Aside from knowing it will get you trashed, we’re guessing what you know about tequila could fit into a shot glass. For starters, it’s a classier booze than you might think. In fact, quality tequila can compare to high-end Scotch’s and cognacs when it comes to complexity and robustness. Bet you didn’t know that, did you? Here are seven more things you can learn about tequila …
#1. Tequila Is The National Drink of Mexico
Like bourbon, tequila has something called “denomination of origin,” meaning it can only be made in one place — Mexico (obviously). But more specifically, it is almost always produced in the high country surrounding the city of Tequila, in the central Mexican state of Jalisco, as well as a few other nearby areas. And it has to be made from the blue agave plant.
#2. The Tequila-Making Process Takes Years
Blue agave is a succulent, just like your girlfriend’s … houseplants. The agave plants are grown on plantations, and after eight to 10 years, their cores, or pinas — so called because they look like pineapples, and pina is Spanish for pineapple — are harvested manually by a person known as a jimador.

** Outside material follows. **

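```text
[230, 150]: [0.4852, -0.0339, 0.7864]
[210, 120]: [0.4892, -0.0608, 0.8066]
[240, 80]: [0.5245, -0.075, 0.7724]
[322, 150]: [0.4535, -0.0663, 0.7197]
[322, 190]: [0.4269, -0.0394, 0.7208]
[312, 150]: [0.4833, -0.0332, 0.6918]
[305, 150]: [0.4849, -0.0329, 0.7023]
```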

At this point, the pinas weigh between about 60 and 130 pounds and will produce one liter of tequila for every 17 or so pounds of agave. The pinas are split open and steamed in a pressure cooker, and the resulting juices flow into a steel vat for fermentation, which can take up to a few days. The liquid then needs to be distilled twice before it can be called tequila.
#3. There Are Five Types Of Tequila
That’s how many the Mexican government recognizes. Here’s a breakdown:
• Tequila silver, or to be more proper, plata or blanco tequila, is the blue agave’s juice in its purest form, as the liquor is un-aged, and bottles are often filled directly after distillation. It tastes pretty mild, as tequilas go.
• Tequila gold, which you most likely pounded (and later regurgitated) in college, often has colors and flavors added to it, and is the typical “rail” tequila you’ll find in bars.
• Reposado is the most popular tequila in Mexico; it’s aged in oak barrels for two to 11 months, and takes on some of the golden coloring from the wood as well as some of the flavors.
• Anejo must be aged for one year, and like reposado, takes on the colors and flavors of its wooden casks, though since it has aged longer, it’s more complex and robust. Anejo is considered a true sipping tequila.
• Extra anejo was first recognized as a class of tequila in 2006, and must be aged for a minimum of three years in a cask no larger than 600 millimeters. It’s said that the flavors in extra anejo become so rich and complex that it starts to become difficult to distinguish it from other high-end, aged liquors.
#4. You Can Sip It, Too
There’s a time and a place to shoot tequila, but when you’re drinking the good stuff it should be treated like any other high-end liquor; pour about four ounces into a lowball or a snifter, and consume neat or on the rocks. And remember to sip not gulp.
#5. Yes, You Can Pair Tequila With Food
It comes down to preference, but as a guideline try to match the intensity of the flavor of your tequila with the intensity of the flavor of your food. Blanco meshes well with seafood and salads, while reposado can usually stand up to traditional Mexican fare like stuffed poblanos or green chili pork stew. Try pairing anejo or extra anejo with dessert.
#6. No, It’s Not An Upper
Some people believe tequila is an upper, and those some people would be dead wrong. Like all alcohol, tequila is a depressant. The misperception most likely arises from the environment in which tequila is often consumed. Unlike, say, a scotch or red wine, you’re probably used to drinking tequila in either shot form or in margaritas — both of which are generally considered party drinks. And when you’re partying you’re probably more jovial than when you’re sipping wine and watching reruns of Law & Order: Special Victims Unit.
#7. If There’s A Worm, It’s Not Tequila
You’ll only find worms in bottles of tequila’s gnarlier cousin, mescal, which comes from the maguey plant and is made in and around the Mexican state of Oaxaca. (And no, you should never eat the worm.) Far from being some ancient tradition, the worm-in-the-bottle thing was actually cooked up by a Mexican entrepreneur in the mid-20th century as a marketing tool to entice dumb gringos like you to buy his booze.
The worm itself is an agave worm, which is a butterfly larva that is often found in agave and maguey plants’ pinas. It’s thought by some that the worms are mashed up during the distillation process and actually contribute to both tequila and mescal’s flavor and color. Which is sort of gross. But not quite as gross as eating an embalmed butterfly larva that’s been sitting in a bottle of shitty mescal for God knows how long.